Notes to Consolidated Financial Statements (Unaudited)

September 30, 2019 (Continued)

Note 2 – Summary Accounting Policies (Continued)

The Company accounts for its investments in unconsolidated joint ventures under the equity method of accounting. All investments in unconsolidated joint ventures have sufficient equity at risk to permit the entity to finance its activities without additional subordinated financial support and, as a group, the holders of the equity at risk have power through voting rights to direct the activities of these ventures. As a result, none of these joint ventures are VIEs. In addition, the Company shares power with its co-managing members over these entities, and therefore the entities are not consolidated. These investments are recorded initially at cost, as investments in unconsolidated joint ventures, and subsequently adjusted for their share of equity in earnings, cash contributions and distributions.
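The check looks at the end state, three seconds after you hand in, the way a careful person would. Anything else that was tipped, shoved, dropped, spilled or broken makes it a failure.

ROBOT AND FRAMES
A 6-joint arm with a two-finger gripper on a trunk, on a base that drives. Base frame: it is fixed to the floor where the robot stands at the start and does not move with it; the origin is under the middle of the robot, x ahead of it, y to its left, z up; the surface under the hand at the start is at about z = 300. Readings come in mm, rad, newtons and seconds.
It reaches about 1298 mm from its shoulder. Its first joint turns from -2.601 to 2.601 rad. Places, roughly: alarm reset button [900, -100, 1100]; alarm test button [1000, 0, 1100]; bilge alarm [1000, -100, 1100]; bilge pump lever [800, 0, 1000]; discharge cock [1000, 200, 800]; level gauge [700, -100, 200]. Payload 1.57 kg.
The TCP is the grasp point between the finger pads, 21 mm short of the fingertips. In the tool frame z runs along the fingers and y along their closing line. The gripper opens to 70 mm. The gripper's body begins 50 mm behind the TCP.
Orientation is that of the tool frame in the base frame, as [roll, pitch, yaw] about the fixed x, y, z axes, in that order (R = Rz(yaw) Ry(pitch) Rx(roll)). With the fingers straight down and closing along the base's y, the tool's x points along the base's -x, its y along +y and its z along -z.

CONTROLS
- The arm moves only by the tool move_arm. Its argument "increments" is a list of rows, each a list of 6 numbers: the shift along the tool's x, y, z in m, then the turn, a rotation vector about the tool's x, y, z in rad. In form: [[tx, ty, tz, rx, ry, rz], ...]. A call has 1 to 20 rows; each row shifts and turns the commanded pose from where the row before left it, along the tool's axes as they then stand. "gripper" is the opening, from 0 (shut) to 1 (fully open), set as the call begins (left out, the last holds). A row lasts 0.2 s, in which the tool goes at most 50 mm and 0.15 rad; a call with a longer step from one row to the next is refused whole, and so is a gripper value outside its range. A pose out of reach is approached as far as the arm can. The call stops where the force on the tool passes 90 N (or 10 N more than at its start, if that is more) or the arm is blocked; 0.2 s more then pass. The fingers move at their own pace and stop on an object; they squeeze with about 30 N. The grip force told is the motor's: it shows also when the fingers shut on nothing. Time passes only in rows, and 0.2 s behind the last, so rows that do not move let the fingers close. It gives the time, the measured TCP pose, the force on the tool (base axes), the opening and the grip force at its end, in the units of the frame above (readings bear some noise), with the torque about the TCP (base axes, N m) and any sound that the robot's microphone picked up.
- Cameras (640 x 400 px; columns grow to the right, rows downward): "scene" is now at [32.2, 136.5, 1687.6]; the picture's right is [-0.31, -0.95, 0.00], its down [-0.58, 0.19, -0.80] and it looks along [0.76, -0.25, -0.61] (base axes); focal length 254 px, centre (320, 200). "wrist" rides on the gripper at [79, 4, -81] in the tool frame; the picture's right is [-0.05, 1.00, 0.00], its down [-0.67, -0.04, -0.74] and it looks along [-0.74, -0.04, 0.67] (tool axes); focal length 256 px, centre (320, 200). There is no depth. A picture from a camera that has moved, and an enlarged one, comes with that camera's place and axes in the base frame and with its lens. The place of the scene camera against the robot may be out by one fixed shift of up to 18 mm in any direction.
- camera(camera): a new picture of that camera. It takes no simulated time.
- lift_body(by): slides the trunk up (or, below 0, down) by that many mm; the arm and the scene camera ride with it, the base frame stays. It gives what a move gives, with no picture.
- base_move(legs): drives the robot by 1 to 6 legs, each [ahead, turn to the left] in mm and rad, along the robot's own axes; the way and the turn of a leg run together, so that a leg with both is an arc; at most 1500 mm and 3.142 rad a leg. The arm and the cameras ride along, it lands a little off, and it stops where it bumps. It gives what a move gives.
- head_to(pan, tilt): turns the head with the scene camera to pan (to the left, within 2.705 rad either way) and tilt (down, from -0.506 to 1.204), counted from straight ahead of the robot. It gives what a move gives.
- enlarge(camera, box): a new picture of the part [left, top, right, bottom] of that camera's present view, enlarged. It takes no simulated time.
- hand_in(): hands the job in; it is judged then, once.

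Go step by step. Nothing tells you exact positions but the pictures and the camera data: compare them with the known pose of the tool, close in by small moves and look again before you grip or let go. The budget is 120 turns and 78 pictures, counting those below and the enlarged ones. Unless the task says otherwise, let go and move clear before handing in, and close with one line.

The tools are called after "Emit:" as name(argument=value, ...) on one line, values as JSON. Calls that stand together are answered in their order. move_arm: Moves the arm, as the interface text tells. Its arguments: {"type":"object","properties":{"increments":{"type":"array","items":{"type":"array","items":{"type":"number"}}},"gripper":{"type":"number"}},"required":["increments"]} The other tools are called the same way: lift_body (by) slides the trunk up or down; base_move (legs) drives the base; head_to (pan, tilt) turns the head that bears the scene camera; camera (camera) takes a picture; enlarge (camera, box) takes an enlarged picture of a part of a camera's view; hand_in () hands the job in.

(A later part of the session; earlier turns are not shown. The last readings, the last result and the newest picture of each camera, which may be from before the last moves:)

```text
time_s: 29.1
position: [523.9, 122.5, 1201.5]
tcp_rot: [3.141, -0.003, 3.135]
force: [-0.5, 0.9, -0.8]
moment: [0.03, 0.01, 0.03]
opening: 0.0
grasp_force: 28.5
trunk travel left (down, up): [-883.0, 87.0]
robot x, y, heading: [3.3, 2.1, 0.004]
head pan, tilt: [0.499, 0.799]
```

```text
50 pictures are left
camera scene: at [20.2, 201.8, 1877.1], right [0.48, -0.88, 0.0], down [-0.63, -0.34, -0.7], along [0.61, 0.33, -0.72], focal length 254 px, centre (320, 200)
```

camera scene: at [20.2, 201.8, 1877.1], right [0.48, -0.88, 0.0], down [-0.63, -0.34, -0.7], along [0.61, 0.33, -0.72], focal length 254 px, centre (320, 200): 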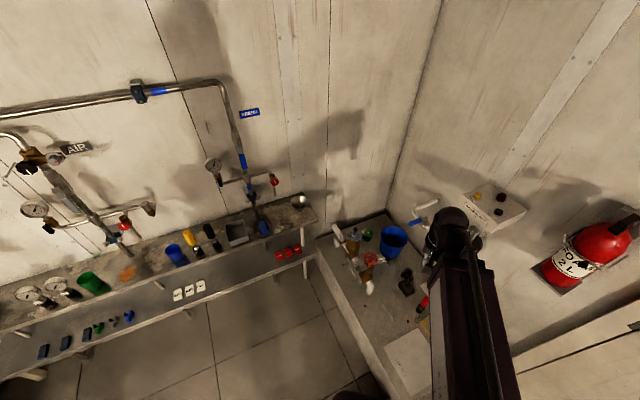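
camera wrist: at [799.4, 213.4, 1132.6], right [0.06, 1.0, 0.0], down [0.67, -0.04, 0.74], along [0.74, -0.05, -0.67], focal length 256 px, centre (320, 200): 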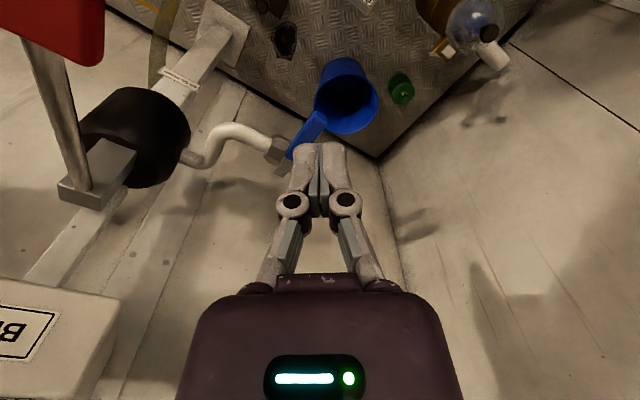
None of the joint venture debt is recourse to the Company, subject to standard carve-outs.

The Company periodically reviews its investments in unconsolidated joint ventures for other-than-temporary losses in investment value. Any decline that is not expected to be recovered based on the underlying assets of the investment is considered other than temporary and an impairment charge is recorded as a reduction in the carrying value of the investment. During the three and nine months ended September 30, 2019 and 2018, there were no impairment charges related to the Company’s investments in unconsolidated joint ventures.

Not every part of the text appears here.